Award-winning jazz vocalist Alexis Cole may be the most talented singer to ever hold a top-secret military clearance. A dozen albums into her critically acclaimed career, she may also be the best-kept secret in jazz, a status that’s certain to change as more people are discovering her for themselves.
During her seven years in the Army’s Big Band, Cole had the opportunity to grow as a musician and a person, sharing the stage with ensembles as diverse as the New York Philharmonic and Kool and the Gang. Alexis continued recording throughout her tour of duty, releasing a string of well-received albums, including four titles for Venus, two for Motema, and two on Chesky Records. She proved her versatility on everything from jazz standards to Paul Simon’s lesser known compositions, to Disney love songs to a project on which she teamed up with a fellow serviceman 50 years her senior, the legendary guitarist Bucky Pizzarelli.
Alexis has blossomed since leaving the service in 2016, trading her uniforms and fatigues for sleek cocktail dresses and chic hats, and focusing fully on her art. Recent accomplishments include gigs at The Carlyle, Carnegie Hall, Birdland, Jazz at Lincoln Center, and the Blue Note; and performances as a soloist with prominent orchestras such as the Boston Pops and the Detroit Symphony. Alexis also recently contributed a guest turn on pianist Harold Mabern’s star-studded album Afro Blue, alongside the likes of fellow guests Norah Jones, Gregory Porter, and Jane Monheit.

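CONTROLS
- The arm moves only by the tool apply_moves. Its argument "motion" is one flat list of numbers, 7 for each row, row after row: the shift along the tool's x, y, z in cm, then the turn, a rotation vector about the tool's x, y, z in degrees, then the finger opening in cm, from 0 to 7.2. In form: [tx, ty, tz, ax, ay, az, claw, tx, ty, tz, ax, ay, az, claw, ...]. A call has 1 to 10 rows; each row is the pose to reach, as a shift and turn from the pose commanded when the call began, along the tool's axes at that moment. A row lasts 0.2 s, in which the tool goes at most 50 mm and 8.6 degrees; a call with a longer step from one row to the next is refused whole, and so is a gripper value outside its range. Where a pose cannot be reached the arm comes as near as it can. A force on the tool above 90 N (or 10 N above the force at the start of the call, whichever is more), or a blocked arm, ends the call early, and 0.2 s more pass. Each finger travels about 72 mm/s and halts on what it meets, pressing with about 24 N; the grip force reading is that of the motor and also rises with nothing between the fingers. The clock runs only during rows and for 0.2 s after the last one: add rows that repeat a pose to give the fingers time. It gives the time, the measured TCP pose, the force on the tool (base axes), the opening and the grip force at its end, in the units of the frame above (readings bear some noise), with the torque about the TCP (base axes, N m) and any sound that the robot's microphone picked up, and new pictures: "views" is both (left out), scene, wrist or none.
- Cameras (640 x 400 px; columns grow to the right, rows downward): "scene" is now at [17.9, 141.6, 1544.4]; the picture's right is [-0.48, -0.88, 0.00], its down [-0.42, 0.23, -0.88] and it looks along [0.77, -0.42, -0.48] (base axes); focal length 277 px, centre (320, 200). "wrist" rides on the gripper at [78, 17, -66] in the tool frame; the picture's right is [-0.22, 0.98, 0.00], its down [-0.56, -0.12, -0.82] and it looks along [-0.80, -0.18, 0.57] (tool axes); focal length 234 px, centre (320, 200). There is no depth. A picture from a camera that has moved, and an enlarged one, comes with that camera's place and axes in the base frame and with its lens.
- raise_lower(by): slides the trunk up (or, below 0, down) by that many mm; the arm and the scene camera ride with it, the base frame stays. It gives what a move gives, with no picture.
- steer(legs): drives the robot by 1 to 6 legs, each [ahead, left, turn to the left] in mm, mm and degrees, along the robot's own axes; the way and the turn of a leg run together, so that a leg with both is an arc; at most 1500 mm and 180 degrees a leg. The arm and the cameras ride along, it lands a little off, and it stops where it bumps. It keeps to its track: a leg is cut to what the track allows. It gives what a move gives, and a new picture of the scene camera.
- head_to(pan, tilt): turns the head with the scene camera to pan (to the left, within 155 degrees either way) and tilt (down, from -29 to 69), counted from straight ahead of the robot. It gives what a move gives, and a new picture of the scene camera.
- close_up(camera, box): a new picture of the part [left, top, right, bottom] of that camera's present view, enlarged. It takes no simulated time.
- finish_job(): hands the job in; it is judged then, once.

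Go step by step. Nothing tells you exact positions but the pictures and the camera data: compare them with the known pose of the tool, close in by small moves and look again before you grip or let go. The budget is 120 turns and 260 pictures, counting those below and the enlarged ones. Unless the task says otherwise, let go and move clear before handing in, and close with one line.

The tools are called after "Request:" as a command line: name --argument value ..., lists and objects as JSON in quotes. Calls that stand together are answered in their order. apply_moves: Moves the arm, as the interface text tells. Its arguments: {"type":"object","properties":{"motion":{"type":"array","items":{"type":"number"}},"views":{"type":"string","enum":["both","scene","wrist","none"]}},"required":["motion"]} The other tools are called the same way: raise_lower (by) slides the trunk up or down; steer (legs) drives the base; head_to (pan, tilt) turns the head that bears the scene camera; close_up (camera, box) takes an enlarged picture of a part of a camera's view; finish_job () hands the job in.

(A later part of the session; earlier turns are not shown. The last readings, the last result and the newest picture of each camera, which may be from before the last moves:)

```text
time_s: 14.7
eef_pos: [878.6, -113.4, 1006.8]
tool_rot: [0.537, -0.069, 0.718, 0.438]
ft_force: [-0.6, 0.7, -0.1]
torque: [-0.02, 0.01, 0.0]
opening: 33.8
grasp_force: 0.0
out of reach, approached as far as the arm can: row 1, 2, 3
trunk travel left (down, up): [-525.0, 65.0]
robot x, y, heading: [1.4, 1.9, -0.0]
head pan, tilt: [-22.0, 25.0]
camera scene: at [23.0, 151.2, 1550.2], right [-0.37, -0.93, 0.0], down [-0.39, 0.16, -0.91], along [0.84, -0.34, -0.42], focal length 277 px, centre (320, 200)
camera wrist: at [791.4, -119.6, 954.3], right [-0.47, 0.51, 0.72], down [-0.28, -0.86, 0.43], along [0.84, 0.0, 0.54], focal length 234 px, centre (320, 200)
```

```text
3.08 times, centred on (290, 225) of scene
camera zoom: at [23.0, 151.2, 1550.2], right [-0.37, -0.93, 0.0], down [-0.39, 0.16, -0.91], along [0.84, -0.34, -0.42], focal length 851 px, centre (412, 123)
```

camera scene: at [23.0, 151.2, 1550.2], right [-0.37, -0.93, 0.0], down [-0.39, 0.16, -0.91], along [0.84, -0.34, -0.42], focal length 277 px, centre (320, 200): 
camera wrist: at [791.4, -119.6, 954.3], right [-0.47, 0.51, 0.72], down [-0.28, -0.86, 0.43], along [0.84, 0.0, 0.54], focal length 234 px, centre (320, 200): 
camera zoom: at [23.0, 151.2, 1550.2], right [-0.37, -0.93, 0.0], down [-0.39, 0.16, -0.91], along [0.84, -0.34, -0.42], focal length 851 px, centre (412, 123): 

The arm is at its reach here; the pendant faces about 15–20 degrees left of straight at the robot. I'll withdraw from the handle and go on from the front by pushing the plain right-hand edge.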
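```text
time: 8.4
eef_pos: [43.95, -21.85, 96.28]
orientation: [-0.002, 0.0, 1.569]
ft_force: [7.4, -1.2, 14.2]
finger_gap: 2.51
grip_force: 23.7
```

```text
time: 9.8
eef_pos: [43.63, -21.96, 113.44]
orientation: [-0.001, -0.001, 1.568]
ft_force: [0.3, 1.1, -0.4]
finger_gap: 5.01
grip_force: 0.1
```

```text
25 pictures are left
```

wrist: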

On the education front, Alexis Cole recently founded the website JazzVoice.com, an online educational community featuring singing classes, professional development workshops and private lessons with some of the top names in vocal jazz. She is also in her 7th year as the director of the vocal program at the renowned conservatory at SUNY Purchase, and is a Jamey Aebersold-sponsored clinician.
As noted jazz journalist Scott Yanow points out, “Alexis Cole grows in power, maturity, and depth each year. She continues to have unlimited potential.” Whether you’re a long-time jazz fan or a newcomer to the art form, you won’t want to miss a single note from this icon in-the-making.